In 2020, the previous Moon Jae-in administration toughened requirements for the F-2 visa, which grants permanent residency. This visa allows workers to work in any sector of the economy and frees them from the need for an employer to sponsor their residency. 

However, the F-2 visa points system reflects an almost Trumpian understanding of the best immigrants as highly-educated and highly-paid. Immigrants receive more points if they make a high salary, have a high level of education, and are under 30. The permanent residency points system is geared to deny long-term lives in South Korea to the very workers that businesses demonstrate they need: low-wage workers with experience and language skills gained through years working in-country. 

Ironically, the requirements for permanent residency are precisely the kinds of conditions that would foment an anti-immigrant backlash amid young South Korean voters, who are sensitive to intense competition for a limited number of well-paying, stable jobs. Despite this contradiction, the Yoon administration has done nothing to walk back his predecessor’s changes to the visa system.

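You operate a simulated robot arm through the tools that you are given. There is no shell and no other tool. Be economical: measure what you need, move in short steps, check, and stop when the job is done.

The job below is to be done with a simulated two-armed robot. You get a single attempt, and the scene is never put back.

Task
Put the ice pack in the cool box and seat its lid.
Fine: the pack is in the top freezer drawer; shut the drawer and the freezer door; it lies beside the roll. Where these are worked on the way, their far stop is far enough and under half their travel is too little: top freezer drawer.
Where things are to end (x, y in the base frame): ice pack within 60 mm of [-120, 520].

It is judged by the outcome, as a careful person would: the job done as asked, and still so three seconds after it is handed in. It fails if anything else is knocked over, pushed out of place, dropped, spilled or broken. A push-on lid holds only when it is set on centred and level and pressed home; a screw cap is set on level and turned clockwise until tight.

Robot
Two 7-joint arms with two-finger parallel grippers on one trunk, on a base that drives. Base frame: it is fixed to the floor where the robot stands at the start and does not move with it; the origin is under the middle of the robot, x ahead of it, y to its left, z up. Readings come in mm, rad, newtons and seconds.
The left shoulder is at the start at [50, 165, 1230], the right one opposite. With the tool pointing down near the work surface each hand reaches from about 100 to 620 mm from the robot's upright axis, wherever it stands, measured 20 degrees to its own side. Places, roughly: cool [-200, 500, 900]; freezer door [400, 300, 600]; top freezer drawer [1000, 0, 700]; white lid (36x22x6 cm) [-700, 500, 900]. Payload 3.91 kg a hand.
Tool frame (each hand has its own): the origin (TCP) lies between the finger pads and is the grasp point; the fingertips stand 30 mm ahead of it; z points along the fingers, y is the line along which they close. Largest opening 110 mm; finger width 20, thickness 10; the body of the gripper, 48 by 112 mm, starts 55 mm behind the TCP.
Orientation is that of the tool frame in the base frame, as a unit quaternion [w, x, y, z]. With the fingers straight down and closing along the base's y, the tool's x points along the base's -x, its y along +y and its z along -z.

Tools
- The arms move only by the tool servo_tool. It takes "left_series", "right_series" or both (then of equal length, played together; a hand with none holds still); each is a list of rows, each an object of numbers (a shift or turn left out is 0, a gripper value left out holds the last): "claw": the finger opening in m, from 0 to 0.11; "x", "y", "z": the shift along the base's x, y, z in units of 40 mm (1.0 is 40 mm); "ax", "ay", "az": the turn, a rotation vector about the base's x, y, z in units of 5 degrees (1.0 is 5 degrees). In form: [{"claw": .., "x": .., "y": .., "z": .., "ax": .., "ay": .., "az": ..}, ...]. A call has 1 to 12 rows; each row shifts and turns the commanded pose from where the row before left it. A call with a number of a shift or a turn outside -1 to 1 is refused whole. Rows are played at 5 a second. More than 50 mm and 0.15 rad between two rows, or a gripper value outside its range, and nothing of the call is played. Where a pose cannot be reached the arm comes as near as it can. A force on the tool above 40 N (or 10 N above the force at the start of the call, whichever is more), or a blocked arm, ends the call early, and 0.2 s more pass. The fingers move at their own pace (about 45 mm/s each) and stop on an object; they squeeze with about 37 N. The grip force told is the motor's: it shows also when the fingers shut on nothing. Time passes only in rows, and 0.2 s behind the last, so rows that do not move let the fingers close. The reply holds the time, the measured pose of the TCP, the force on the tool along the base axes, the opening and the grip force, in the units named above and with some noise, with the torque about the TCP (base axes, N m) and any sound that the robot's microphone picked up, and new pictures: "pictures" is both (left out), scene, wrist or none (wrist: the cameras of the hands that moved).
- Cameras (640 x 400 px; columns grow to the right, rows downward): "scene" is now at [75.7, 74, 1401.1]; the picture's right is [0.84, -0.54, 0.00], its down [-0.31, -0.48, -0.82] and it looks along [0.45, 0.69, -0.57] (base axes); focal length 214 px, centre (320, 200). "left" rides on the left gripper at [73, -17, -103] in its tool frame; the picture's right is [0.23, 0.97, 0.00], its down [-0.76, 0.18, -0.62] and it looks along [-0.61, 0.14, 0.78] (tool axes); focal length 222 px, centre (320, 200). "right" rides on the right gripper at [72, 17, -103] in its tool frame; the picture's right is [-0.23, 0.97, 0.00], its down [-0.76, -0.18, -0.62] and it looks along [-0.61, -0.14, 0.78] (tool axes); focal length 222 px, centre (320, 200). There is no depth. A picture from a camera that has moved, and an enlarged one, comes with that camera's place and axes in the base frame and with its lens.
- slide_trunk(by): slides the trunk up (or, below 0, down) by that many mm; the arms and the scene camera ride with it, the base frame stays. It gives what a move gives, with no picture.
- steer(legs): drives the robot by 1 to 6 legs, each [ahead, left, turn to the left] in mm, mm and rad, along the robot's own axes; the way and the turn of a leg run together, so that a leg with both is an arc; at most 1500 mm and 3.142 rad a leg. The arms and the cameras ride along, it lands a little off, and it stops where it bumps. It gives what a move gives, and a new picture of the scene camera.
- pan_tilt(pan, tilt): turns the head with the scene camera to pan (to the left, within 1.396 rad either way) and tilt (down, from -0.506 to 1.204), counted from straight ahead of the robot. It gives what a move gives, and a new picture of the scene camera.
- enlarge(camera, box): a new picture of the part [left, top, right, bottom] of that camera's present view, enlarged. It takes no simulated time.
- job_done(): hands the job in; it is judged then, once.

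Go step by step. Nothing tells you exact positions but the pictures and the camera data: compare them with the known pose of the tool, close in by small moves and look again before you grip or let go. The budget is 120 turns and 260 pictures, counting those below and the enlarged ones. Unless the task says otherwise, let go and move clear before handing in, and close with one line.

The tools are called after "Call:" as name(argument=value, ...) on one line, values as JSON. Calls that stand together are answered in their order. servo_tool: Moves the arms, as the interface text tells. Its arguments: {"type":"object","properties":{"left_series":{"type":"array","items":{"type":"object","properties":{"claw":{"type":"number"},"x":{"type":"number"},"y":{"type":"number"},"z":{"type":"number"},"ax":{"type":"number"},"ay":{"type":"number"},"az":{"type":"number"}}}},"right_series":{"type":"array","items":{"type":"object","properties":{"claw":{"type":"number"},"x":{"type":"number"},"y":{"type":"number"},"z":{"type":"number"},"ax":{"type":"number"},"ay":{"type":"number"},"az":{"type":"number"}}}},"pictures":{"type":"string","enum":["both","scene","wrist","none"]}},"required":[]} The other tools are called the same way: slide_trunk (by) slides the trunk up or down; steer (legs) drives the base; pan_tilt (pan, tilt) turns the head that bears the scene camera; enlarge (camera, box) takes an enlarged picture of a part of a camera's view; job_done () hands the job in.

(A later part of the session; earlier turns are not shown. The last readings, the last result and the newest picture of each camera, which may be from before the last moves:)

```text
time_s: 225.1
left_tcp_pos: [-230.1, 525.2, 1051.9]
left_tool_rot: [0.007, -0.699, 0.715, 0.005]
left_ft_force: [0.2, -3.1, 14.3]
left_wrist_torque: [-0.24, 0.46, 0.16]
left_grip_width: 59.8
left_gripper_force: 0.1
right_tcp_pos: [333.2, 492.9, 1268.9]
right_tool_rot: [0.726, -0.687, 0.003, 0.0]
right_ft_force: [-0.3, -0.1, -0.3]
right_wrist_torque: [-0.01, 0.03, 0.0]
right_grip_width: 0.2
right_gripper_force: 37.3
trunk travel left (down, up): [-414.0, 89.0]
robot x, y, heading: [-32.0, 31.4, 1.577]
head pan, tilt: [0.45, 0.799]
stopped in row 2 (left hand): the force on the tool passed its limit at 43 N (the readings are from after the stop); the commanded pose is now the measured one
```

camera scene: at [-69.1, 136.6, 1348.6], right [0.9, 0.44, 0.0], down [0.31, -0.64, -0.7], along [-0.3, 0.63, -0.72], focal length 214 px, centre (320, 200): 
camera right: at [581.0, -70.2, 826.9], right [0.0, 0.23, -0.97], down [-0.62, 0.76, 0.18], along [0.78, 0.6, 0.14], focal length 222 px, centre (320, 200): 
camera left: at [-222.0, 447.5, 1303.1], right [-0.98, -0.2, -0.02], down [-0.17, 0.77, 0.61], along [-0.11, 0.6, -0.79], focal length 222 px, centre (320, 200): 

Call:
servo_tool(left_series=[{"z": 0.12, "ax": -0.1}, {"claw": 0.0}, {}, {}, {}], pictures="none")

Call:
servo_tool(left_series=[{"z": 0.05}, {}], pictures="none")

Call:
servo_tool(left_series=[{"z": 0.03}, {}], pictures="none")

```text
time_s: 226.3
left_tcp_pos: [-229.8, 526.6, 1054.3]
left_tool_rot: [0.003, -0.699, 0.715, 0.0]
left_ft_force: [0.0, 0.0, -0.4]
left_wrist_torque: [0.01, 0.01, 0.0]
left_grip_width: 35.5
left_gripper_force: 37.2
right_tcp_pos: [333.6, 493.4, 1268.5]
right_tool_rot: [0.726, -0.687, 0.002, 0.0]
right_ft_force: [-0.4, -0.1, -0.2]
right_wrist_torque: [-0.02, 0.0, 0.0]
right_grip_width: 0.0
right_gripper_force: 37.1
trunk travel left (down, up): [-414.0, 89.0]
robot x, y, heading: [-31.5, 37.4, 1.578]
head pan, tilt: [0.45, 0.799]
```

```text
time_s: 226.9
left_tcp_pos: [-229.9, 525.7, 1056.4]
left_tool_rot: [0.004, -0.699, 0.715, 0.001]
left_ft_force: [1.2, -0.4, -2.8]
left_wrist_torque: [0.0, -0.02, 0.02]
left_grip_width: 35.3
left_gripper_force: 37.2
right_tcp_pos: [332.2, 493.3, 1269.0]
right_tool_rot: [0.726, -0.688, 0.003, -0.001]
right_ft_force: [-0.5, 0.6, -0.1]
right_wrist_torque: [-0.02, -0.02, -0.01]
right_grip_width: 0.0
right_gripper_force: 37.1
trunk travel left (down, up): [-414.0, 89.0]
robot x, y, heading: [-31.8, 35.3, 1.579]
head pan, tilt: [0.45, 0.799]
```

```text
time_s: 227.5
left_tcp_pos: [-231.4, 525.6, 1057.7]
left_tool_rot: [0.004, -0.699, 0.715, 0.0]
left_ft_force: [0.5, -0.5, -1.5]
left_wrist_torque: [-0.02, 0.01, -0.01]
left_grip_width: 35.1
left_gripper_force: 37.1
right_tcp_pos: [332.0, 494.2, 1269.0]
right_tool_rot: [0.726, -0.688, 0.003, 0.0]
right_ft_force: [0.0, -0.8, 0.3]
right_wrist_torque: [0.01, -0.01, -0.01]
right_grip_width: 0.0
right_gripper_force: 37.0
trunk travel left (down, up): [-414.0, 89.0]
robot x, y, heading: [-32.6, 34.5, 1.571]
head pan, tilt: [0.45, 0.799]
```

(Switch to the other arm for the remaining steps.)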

South Korea’s economy is defined by an extreme gap in productivity and average income between successful conglomerates and struggling small enterprises. Conglomerates exploit their bargaining power to squeeze their smaller suppliers, who then seek to reduce costs by hiring cheaper foreign labor and cutting corners on safety standards. The battery manufacturer Aricell where the fire erupted was one of these small suppliers, with roughly 50 full-time employees.

Immigrants to South Korea, like most migrant workers in the world, are taking the dangerous, poorly-paid work that the native-born do not want to do. Too often, they end up sacrificing their lives in factory fires or freezing to death on farms. Unlike much of the developed world, many of those who have worked for years in South Korea have no clear path to a rewarding, free life in their adopted homeland.